* [Document excerpt]
+ + + + +

Friday, December 28, 2012

The Great Escape


Steve McQueen doesn't live here. Then again, neither do I. But it's my great escape. My head-heart-soul are kicked back with coffee, firewood, a notebook and pen, and Jorie Graham's "Place," even if my body hasn't figured out how to join them yet.

I'm generally lit up by the Christmas spirit, but this year, I've felt more like escaping. Wind, rain and sleet the day after were a treat for words, ideas and naps. And for building Legos if you
live in our house and attend elementary school.

My mind drifts between snow, cabins, frozen ponds and polar icebreakers. There's wanderlust in my legs to get out, to go somewhere. But Lyme Disease landed this year and has limited my time on foot and has me wondering how to cope, how to get back, how to get "it" back. I don't know my body and what it's capable of the way I have known it. What I'm left with is restless leg syndrome of the mind.

My mind seeks both stillness and adventure. I have a sense that both body and mind need to stretch to activate the soul.

+ + + + +

* [Information shown]
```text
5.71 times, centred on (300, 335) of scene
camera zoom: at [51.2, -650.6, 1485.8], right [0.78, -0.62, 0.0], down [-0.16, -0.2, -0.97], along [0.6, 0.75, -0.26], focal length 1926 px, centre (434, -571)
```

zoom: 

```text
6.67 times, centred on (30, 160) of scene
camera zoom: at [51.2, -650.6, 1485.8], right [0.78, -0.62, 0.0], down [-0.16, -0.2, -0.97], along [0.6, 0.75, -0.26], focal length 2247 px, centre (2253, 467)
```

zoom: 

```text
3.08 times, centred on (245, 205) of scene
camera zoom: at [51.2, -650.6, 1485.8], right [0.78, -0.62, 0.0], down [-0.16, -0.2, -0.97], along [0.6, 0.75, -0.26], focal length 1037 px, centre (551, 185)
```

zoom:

+ + + + +

* [Tasks to carry out]
#1 I need one stretch of the document excerpt verbatim, from "Steve McQueen doesn't" to "join them yet.".
#2 Continue the document excerpt that opens with "Friday, December 28, 2012".

* [Task-by-task answers]
#1
Steve McQueen doesn't live here. Then again, neither do I. But it's my great escape. My head-heart-soul are kicked back with coffee, firewood, a notebook and pen, and Jorie Graham's "Place," even if my body hasn't figured out how to join them yet.

#2
The cold is setting in. I get the hibernating animals: I want to do the same, but not sleep, but go inward. I'm some place between, like a waiting room (cue the Fugazi song). Except for that song, I hate waiting rooms.

I want to simplify, Thoreau style; I want to meditate like Thomas Merton. I'm affected by the spaces around me, which is part of the reason for wanting to escape.

I want to tie disparate threads together--Jorie Graham, Merton and Gaston Bachelard's "Poetics of Space," with the backdrop of a winter cabin as the existential shoelaces to lace up the trail shoes.

Aahh, it's the work.

* Photo from Cabin Porn, my new favorite Tumblr site.